Under H.B. 606, a health care provider is not subject to professional disciplinary action or liable in damages in a tort action “for injury, death, or loss to person or property that allegedly arises because the provider was unable to treat, diagnose, or test the person for any illness, disease, or condition,” if that inability results from an executive or director’s order, or the order of a local health official, if that order was issued in relation to an epidemic, pandemic, or other public health emergency. This language apparently protects medical providers from lawsuits related to their inability to see patients or perform certain procedures (elective procedures are specifically included) if that inability results from a government order. There is an exception from immunity from professional disciplinary action “if the health care provider’s action, omission, decision, or compliance constitutes gross negligence.” Section 1(B)(3).
One provision of R.C. 2305.2311 is left out of H.B. 606. The entirety of R.C. 2305.2311 “does not apply to a tort action alleging wrongful death,” even if the other conditions for immunity are met. There is no exception for wrongful death actions in H.B. 606.
Section 2 of the Bill
Section 2 does not temporarily supplant a specific section of the Revised Code; rather, it provides, until October 1, 2021, broad immunity for “any person” from having to face a civil action for damages if the cause of action upon which the suit is based, “in whole or in part, is that the injury, death, or loss to person or property is caused by the exposure to, or the transmission or contraction of,” COVID-19 or similar corona viruses. Section 2(A). Exceptions exist for reckless conduct or intentional misconduct or willful or wanton misconduct on the part of the defendant.
“Person” includes not just individuals but all business entities as well as trusts and estates, schools, nonprofit, governmental, and religious entities, and state institutions of higher education. Thus, Section 2 provides immunity for all forms of businesses, nonprofits, educational and religious institutions, and government entities.

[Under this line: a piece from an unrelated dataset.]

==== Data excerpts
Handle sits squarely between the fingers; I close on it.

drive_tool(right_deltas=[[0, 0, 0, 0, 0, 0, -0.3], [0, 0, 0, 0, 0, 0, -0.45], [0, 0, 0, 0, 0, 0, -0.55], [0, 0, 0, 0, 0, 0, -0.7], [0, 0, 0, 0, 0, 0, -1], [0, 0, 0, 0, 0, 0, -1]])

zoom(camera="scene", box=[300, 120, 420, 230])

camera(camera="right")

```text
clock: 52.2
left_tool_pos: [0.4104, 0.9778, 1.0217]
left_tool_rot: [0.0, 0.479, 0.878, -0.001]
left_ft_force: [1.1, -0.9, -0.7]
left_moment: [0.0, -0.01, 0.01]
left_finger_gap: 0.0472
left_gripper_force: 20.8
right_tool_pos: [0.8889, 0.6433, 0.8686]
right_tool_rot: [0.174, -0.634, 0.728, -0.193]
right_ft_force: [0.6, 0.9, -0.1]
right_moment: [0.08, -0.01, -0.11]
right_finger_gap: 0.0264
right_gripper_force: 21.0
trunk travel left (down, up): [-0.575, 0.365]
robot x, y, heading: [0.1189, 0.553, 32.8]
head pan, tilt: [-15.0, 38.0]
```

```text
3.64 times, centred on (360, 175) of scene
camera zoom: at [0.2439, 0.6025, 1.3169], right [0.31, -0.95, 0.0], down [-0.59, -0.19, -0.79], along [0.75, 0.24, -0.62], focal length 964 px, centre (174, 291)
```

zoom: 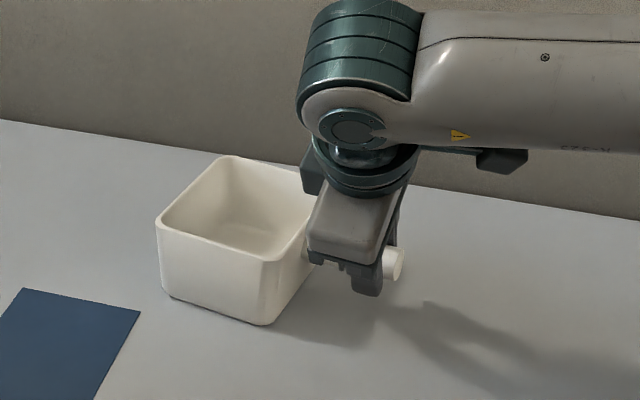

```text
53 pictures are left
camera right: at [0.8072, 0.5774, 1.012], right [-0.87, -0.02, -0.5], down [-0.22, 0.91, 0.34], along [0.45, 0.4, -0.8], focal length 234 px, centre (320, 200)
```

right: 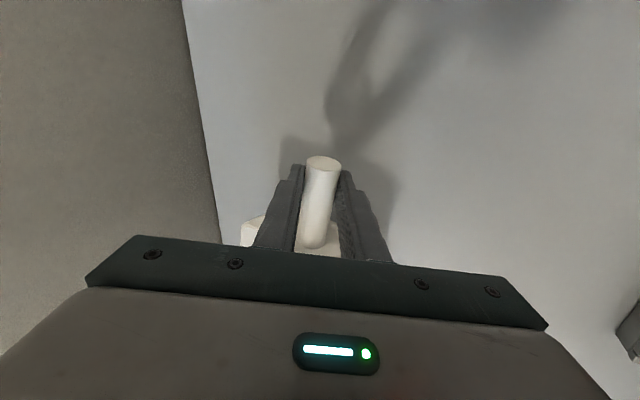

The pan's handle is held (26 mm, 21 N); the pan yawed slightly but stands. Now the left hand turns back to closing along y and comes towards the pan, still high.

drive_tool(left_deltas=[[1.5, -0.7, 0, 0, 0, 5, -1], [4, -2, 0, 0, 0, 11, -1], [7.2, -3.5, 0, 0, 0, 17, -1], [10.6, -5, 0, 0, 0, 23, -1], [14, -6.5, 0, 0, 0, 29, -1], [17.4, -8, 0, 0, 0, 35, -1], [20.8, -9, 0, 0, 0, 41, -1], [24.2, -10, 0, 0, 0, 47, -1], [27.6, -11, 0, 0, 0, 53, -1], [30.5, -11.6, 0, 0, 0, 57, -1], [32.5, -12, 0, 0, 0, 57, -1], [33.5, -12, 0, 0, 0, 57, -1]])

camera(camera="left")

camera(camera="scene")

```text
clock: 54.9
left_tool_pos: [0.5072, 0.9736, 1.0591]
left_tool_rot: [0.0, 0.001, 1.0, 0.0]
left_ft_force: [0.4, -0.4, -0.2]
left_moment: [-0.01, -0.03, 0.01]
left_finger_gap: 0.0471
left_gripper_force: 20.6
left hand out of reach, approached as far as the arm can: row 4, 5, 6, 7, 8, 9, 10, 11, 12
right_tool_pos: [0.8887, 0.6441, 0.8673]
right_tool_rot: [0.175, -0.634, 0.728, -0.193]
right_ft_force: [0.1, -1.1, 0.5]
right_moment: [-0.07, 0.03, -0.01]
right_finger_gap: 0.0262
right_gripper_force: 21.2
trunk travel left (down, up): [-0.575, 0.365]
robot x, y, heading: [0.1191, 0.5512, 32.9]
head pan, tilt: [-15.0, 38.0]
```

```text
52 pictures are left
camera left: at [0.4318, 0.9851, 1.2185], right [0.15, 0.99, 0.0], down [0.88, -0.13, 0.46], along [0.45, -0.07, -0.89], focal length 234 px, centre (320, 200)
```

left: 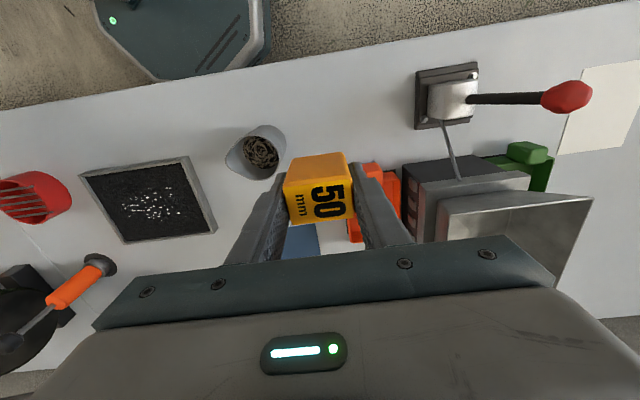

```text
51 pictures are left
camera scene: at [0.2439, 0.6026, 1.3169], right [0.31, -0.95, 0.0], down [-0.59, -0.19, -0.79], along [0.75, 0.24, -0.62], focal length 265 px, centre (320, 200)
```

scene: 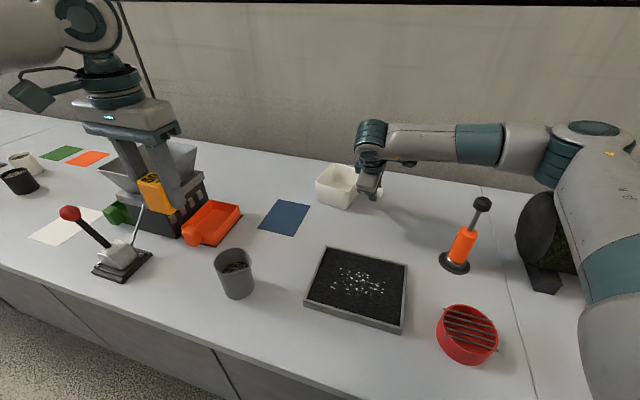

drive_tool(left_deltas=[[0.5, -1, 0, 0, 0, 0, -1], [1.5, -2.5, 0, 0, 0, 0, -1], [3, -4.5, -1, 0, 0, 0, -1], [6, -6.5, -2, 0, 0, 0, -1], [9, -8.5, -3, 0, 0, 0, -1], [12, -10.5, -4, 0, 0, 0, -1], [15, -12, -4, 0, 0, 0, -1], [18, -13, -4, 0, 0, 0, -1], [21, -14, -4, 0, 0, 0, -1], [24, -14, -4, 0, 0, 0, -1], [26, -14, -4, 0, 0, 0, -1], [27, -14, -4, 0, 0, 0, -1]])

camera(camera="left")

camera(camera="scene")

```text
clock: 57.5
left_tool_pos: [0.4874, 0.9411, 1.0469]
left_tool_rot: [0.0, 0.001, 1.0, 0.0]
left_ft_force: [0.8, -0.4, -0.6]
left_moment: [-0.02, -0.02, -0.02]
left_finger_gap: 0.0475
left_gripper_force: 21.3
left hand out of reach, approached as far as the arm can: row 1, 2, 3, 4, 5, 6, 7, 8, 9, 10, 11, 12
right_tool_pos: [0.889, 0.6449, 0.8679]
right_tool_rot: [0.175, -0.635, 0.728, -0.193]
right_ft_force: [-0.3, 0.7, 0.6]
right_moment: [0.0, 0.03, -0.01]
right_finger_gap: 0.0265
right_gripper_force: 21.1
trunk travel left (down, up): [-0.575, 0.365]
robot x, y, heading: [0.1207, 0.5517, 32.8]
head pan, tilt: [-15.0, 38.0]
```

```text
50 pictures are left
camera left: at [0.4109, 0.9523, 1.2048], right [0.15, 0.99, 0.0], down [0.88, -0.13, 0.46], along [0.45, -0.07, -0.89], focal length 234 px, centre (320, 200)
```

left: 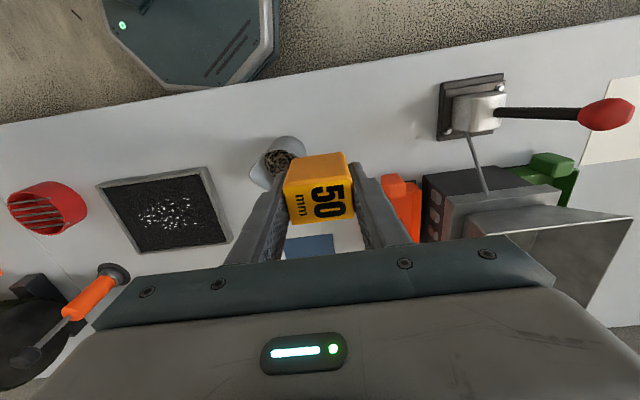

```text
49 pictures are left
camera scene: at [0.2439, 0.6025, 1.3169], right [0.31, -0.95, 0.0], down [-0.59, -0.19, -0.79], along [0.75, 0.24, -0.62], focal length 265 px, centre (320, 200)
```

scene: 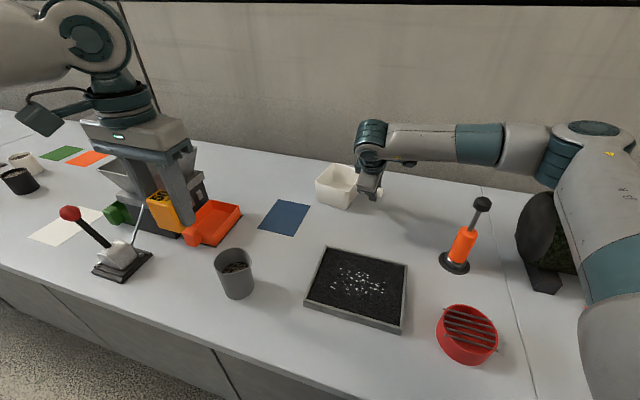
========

The section also provides that government orders, recommendations, and guidelines do not create a duty of care that may be enforced in a cause of action, nor do they create a new cause of action or legal right against any person with respect to the matters contained in the orders, recommendations, and guidelines. The bill creates a presumption that such orders, recommendations, and guidelines are “not admissible as evidence that a duty of care, new cause of action or substantive legal right has been established.” Section 2(B). This provision would, for example, ensure that a lawsuit cannot be brought against a business for damages allegedly caused by the violation of a public health order such as a state or local requirement that employees wear a mask.
Both Sections 1 and 2 provide that if the immunity created by each of those sections does not apply, meaning there is a cause of action leading to potential liability, a class action lawsuit is not allowed on that cause of action.